Deretan sebutan di atas, tentu
lebih dari cukup untuk mengajak setiap insan beriman berlomba-lomba dalam
merengkuh setiap keutamaan dan kemuliaan Ramadhan yang dihidangkan oleh Allah
kepada hamba-Nya.
Tapi pertanyaannya, mengapa
hidangan yang begitu lezat itu tidak dapat dinikmati oleh sebagian orang yang
mengaku dirinya muslim, malahan acapkali dijumpai adanya orang-orang yang
mengeluh dan menyebut melaksanakan ibadah Ramadhan (terutama puasa) terasa
begitu berat baginya bagaikan mengusung
onggokan gunung Seulawah?
Trus! Mengapa muncul perasaan
berat itu, padahal dari menu yang Allah tawarkan sangat bombastis, malahan Nabi
bersabda: Jika kamu mengerti
tentang apa yang terdapat di
bulan Ramadhan maka kamu akan meminta seluruh bulan menjadi bulan Ramadhan.

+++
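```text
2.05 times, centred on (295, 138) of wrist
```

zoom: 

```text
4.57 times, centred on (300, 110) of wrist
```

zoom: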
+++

Karenanya menarik untuk diungkap, mengapa ada orang yang merasa berat dalam melaksanakan
ibadah ramadhan. Salah satu jawabannya adalah karena ekspektasi tentang
Ramadhan tersebut sangat minim.
Manusia biasanya akan
bersungguh-sungguh dalam melakukan sesuatu, manakala dia punya ekspektasi
terhadap apa yang dikerjakannya.
Misalkan saja seseorang yang mau bekerja non stop semalam suntuk - akan terasa
ringan baginya, manakala dia punya ekspektasi besar terhadap apa yang
dilakukannya (terutama gaji besar).
Jadi, setiap orang beriman sejatinya menggantungkan
ekspektasi super besar terhadap ramadhan, karena Ramadhan bulan penuh berkah.
Allah
menjanjikan pahala yang berlipat ganda, Rahmat dan ampunan Allah diobral serta dijadikan
sebagai instrumen untuk mengejewantahkan fitrah hidup manusia.
Artinya jika
ekpektasi ini muncul maka rasanya waktu sedetikpun tak rela tuk dilewatkan demi
merengkuh keutamaan dan kemuliaan Ramadhan yang Allah tawarkan.
[T Lembong Misbah, adalah Ketua Jurusan
Pengembangan Masyarakat Islam (PMI), Fakultas Dakwah dan Komunikasi UIN
Ar-Raniry, Banda Aceh]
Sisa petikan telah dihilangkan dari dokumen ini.